● **Stated problem**: Set down exactly, please, each line from the one containing "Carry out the" through the one containing "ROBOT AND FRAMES", both lines included, and no other line.

[START]

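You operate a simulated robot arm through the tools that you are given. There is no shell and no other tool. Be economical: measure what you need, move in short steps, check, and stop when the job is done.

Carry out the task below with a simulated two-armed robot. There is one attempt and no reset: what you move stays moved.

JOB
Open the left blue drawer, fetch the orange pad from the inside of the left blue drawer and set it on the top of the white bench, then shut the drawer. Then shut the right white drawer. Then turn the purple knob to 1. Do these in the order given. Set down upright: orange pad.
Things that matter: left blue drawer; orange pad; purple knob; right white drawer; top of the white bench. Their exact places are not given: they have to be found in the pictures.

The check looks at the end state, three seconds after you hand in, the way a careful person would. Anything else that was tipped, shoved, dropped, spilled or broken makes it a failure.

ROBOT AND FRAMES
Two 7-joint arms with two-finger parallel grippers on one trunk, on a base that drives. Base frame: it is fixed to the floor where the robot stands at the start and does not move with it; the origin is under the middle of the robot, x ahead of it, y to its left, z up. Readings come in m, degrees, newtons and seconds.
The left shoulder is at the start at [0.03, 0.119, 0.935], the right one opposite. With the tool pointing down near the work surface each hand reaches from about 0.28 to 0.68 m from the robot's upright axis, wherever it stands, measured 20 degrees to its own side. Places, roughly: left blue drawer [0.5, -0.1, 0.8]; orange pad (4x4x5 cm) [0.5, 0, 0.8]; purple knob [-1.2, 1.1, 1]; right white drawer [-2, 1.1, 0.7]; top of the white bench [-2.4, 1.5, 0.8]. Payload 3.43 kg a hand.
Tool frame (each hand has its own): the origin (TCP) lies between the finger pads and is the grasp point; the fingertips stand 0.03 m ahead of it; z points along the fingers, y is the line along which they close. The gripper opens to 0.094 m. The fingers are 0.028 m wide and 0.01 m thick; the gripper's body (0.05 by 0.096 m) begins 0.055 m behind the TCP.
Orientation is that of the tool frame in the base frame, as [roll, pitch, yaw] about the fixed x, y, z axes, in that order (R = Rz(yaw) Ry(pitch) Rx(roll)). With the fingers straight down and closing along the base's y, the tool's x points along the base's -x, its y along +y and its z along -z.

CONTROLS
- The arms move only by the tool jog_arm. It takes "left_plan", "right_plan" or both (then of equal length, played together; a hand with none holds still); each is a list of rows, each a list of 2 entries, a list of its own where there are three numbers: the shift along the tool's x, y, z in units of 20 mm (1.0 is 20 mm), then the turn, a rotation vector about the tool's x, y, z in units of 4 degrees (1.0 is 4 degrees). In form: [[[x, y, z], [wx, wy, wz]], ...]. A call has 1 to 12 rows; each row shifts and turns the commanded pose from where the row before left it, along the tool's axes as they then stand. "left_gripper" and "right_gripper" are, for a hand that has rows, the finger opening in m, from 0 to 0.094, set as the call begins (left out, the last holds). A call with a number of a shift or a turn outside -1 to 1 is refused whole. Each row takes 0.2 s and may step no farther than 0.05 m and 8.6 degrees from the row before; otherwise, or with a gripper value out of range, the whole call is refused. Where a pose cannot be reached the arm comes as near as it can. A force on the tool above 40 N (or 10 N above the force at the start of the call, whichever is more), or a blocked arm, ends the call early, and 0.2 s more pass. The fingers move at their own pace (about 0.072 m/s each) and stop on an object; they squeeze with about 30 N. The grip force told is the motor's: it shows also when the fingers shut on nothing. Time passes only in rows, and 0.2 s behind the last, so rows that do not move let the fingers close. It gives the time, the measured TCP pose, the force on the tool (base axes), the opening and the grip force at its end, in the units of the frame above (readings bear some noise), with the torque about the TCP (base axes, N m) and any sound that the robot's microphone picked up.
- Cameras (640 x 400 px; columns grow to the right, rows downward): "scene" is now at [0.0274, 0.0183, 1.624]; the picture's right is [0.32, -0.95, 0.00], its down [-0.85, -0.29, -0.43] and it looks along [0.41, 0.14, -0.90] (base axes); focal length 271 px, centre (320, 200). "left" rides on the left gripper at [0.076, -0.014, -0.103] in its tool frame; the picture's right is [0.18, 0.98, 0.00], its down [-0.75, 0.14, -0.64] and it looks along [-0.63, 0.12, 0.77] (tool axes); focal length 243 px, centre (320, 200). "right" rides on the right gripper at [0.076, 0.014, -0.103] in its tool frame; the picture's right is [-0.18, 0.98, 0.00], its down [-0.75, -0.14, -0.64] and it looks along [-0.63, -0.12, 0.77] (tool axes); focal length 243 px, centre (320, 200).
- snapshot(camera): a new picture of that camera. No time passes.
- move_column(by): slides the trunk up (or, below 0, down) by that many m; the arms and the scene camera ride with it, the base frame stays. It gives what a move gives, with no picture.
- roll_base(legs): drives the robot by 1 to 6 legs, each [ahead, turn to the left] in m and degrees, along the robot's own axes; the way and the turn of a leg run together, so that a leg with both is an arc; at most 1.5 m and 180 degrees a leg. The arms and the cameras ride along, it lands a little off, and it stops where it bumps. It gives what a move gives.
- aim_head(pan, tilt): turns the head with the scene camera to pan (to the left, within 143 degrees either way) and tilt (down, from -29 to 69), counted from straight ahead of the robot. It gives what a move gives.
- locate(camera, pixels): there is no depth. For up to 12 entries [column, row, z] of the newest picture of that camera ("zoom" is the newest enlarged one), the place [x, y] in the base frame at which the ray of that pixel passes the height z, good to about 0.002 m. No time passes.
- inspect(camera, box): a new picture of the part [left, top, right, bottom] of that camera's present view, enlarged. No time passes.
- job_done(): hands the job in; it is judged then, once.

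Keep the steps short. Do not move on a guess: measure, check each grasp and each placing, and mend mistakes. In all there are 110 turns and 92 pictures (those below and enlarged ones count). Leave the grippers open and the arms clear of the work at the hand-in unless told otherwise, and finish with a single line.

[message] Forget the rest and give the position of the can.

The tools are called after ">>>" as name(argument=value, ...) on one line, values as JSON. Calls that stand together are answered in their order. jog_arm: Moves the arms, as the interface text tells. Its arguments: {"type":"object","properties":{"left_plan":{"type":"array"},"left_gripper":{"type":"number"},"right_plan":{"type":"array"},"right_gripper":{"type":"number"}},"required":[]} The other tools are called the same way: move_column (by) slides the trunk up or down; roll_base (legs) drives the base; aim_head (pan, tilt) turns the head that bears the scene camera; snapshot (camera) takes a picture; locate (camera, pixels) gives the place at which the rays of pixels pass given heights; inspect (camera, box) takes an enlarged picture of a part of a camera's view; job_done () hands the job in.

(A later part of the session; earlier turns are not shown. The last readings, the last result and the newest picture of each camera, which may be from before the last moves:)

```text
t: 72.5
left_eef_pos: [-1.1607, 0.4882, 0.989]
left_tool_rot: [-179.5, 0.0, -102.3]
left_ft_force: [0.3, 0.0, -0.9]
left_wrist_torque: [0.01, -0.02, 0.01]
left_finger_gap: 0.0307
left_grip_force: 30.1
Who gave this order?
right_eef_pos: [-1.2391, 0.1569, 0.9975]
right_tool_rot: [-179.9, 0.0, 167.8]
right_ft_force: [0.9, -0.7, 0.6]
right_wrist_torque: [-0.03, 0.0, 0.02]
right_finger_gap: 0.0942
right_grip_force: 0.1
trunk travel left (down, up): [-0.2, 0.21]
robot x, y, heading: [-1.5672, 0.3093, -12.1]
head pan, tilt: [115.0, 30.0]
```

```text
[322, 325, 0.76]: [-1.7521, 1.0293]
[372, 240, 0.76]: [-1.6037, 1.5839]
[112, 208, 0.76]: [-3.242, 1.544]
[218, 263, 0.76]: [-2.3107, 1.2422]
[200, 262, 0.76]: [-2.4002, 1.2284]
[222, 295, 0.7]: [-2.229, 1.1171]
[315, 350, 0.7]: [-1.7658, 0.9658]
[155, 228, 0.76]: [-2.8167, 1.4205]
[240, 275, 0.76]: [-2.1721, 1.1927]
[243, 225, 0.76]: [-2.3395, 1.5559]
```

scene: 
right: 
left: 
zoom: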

[END]

● **The reply**:
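Carry out the task below with a simulated two-armed robot. There is one attempt and no reset: what you move stays moved.

JOB
Open the left blue drawer, fetch the orange pad from the inside of the left blue drawer and set it on the top of the white bench, then shut the drawer. Then shut the right white drawer. Then turn the purple knob to 1. Do these in the order given. Set down upright: orange pad.
Things that matter: left blue drawer; orange pad; purple knob; right white drawer; top of the white bench. Their exact places are not given: they have to be found in the pictures.

The check looks at the end state, three seconds after you hand in, the way a careful person would. Anything else that was tipped, shoved, dropped, spilled or broken makes it a failure.

ROBOT AND FRAMES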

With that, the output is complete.